AIM OF THE TASK ▸ Resume the passage shown where it left off.

PASSAGE SHOWN ▸
🤖 AI Summary
This study addresses a critical limitation in existing directed acyclic graph (DAG) structure learning methods, which assume data homogeneity and thus struggle with clustered data exhibiting cluster-specific variations, such as individual effects. To overcome this, the work introduces mixed-effects modeling into DAG learning for the first time, proposing a novel approach that jointly estimates a global causal structure alongside local cluster-level effects. Key innovations include a differentiable graph coupling mechanism that enforces acyclicity across the joint graph, an efficient first-order optimization scheme combined with cross-cluster batching, and theoretical guarantees of model identifiability and asymptotic consistency. Empirical evaluations on both synthetic and real-world clustered datasets demonstrate that the proposed method significantly outperforms current state-of-the-art approaches and effectively uncovers previously overlooked dependencies.

DATASET CONTENT ▸
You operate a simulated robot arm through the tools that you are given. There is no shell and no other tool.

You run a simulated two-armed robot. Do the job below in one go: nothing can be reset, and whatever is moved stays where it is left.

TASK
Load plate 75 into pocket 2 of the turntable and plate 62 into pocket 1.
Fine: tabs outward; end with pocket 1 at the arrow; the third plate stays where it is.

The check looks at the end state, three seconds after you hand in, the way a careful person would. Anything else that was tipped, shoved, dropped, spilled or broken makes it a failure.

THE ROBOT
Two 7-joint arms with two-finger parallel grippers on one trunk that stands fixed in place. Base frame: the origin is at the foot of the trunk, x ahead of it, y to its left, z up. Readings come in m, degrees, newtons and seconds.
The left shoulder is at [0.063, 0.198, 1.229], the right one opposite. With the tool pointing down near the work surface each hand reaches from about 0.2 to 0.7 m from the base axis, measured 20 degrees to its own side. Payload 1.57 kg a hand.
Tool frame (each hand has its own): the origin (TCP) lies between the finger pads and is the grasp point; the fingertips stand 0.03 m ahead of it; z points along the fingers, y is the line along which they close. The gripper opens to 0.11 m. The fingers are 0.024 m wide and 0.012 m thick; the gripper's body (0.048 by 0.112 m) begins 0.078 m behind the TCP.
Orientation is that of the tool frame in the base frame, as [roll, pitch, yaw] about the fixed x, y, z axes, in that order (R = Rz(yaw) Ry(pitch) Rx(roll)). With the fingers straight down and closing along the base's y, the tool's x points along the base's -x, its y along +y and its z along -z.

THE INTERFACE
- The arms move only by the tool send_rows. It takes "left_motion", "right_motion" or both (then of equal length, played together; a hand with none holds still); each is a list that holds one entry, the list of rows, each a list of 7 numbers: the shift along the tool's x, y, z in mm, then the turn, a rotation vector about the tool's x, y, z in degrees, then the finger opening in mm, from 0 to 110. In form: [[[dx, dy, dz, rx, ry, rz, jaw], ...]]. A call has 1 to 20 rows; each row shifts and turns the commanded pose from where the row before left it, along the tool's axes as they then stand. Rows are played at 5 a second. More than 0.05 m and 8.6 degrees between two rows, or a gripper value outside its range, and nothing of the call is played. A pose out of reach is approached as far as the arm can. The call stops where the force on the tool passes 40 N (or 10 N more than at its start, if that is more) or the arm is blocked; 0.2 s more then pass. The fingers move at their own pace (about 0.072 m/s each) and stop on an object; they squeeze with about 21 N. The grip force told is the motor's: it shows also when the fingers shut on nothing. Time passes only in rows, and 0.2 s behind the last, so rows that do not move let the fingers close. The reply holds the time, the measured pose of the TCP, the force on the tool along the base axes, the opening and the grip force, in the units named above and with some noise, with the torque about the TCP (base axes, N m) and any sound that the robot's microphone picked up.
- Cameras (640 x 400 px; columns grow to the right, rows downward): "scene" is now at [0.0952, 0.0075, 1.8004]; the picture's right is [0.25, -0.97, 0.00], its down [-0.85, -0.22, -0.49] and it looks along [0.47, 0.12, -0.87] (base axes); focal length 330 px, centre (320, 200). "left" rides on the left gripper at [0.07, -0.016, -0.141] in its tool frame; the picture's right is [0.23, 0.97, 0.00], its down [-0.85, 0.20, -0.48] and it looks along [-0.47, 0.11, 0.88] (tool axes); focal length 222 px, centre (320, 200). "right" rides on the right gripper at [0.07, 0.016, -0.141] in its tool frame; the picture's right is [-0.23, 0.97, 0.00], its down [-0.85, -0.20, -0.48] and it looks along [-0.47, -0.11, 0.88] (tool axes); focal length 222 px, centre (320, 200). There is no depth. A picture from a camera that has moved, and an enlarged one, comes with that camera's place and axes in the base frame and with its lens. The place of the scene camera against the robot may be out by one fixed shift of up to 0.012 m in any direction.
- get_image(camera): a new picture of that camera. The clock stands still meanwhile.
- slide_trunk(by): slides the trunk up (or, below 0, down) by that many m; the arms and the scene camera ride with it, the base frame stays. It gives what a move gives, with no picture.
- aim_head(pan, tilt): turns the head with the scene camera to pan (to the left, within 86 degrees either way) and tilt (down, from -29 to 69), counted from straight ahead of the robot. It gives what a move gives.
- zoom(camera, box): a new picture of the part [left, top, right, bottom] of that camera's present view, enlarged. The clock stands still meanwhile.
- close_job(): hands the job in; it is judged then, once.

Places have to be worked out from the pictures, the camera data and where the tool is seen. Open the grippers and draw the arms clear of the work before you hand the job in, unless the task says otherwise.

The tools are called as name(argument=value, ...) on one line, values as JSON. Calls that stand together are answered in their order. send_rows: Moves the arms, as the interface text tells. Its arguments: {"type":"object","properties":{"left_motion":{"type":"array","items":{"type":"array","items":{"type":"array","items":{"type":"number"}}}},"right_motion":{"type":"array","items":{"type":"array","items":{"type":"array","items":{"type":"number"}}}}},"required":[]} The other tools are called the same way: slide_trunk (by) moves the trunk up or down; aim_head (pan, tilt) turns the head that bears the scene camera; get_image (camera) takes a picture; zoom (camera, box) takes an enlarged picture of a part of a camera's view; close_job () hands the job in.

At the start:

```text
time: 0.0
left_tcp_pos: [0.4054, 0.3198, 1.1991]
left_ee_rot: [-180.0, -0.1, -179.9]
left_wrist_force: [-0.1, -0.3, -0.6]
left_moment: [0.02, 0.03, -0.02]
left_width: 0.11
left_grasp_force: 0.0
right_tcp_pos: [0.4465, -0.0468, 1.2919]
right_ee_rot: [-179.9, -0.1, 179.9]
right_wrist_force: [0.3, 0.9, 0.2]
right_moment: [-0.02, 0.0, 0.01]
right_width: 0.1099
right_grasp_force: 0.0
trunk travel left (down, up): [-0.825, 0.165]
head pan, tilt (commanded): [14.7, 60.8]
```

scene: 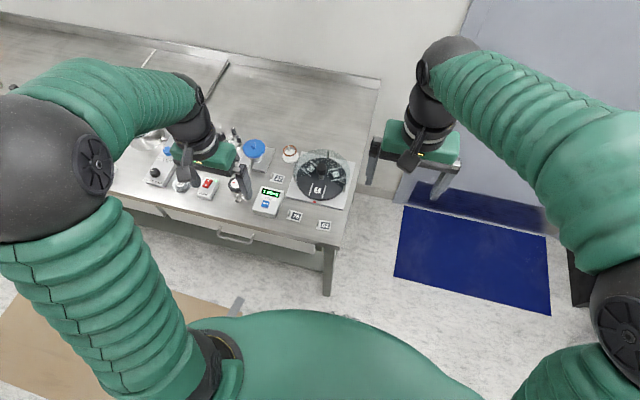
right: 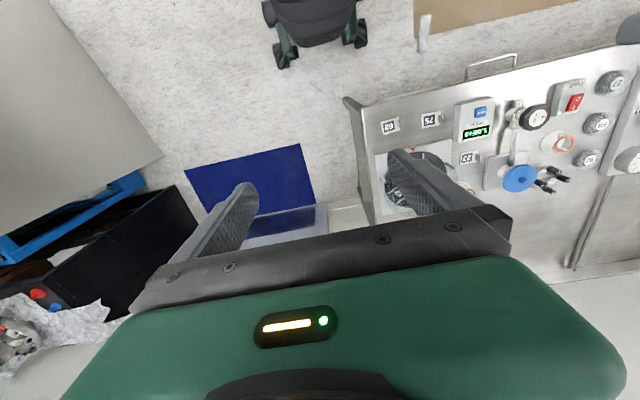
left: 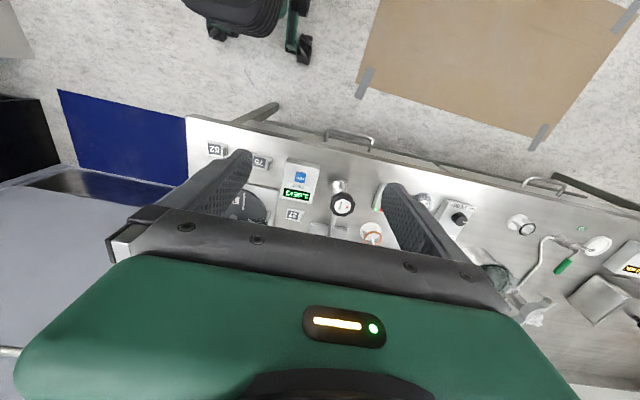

EXPECTED ANSWER ▸
📝 Abstract
Recent algorithmic advances have made directed acyclic graph (DAG) structure learning scalable for causal discovery. Yet, the currently available techniques assume a completely homogeneous population, precluding their application to clustered data where cluster-specific variations (e.g., patient-specific effects) are common. We address this issue by introducing a new approach that estimates a global structure while accounting for local cluster-level effects. The key idea is to extend the fixed- and random-effects framework of classical mixed models to the structure learning setting. Towards this end, we present a differentiable graph coupling mechanism that guarantees the union of the fixed- and random-effects graphs remains acyclic. Computationally, we provide a provably convergent first-order method and leverage efficient batched updates across clusters. Statistically, we establish identifiability of the model and show that our approach recovers the true structure asymptotically. In experiments on real and synthetic data, our proposal detects dependencies missed by alternative estimators, underscoring its value for structure learning in clustered settings.